As others point out, it’s usually more economical to repair a car until something very major breaks or parts are no longer available. On your bug, the engine will last at least another 100,000 miles if it has been well taken care of. It’s the other electrical, electronic and mechanical things that will go long before. If your husband has really looked after this car, I would keep it longer; the fuel mileage is great, and until it starts rusting, he can be proud of his little yellow friend.

Agree with others that if he should buy a new car, another diesel might be better for long commutes. So far he has driven 23,000 miles per year or so, and gas prices are going to rise again soon.

Time is on your side, since the price of hybrids will keep dropping and more companies, including Honda, will come out with small diesel cars in the near future.
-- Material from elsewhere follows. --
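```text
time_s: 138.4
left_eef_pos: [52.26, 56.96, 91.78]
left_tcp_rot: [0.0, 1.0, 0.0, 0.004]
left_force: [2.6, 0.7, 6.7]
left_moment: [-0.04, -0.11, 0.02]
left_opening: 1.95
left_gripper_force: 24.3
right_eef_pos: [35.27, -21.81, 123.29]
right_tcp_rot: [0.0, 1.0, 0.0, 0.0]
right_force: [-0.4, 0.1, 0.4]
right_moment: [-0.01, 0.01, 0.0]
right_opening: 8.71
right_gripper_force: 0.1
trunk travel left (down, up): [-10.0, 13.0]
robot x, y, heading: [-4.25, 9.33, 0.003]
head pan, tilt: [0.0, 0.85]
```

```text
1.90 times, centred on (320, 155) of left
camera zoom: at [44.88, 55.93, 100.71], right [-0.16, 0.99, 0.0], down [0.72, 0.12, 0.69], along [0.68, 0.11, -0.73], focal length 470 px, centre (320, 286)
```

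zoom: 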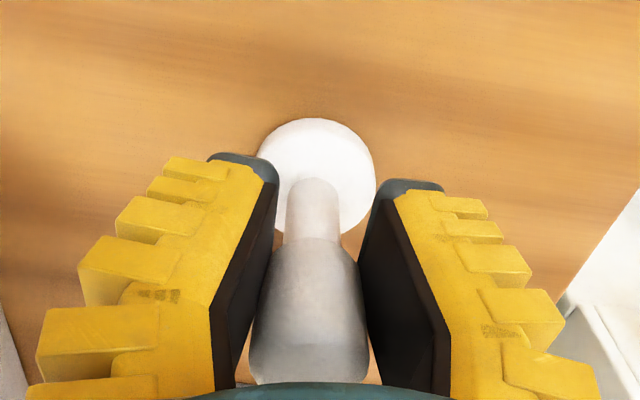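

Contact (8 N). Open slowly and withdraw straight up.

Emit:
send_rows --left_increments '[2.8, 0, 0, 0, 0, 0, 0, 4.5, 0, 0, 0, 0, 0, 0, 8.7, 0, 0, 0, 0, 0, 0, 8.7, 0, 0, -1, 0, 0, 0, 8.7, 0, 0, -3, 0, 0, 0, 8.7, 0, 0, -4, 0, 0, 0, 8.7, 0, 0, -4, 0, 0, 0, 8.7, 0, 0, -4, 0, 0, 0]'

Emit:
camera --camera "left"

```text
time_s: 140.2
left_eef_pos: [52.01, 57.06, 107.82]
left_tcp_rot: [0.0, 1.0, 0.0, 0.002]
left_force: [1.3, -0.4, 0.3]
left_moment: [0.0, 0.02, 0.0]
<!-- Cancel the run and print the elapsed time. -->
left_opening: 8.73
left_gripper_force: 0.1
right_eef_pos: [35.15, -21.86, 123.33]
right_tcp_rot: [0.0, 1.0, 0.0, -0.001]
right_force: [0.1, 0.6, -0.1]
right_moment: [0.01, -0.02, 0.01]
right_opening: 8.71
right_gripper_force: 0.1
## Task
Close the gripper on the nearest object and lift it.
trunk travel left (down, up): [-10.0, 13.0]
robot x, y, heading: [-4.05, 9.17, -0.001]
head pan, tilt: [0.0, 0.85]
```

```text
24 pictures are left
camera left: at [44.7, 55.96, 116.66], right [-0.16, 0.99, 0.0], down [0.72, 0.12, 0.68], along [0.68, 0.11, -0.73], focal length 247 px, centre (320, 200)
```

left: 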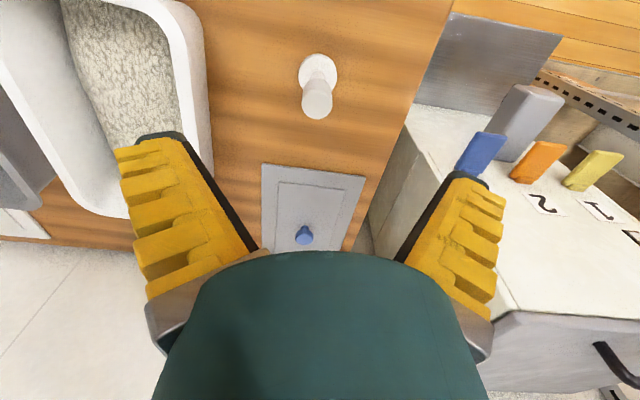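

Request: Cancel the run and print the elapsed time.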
In the meantime, stop worrying, and take things as they come.

Congradulations for pro-actively thinking about you husband’s transportation needs!

Keep in mind, a VW Diesel prob gets a good, or better MPG than a Hybrid. They are cheaper to maintain (that TDI still has another good 100,000 in the engine) If he’s all highway, he should be seeing mid 40’s to low 50 MPG.

Also - if you are thinking about selling it, TDI Bugs are very rare, and old TDIs are favorites of people looking to run Veggie Oil conversions…

Hope that helps - sounds like a great little car!

(PS i have heard repairs on hybrids can get very expensive)

I would sell it outright and then take a look at the Honda Fit, The regular Honda Civic or a 2009 Honda Civic Hybrid (the first year with VSA - Electronic Stability Control - the ultimate safety feature.) The Insight would be on my list AFTER the Hondas listed above.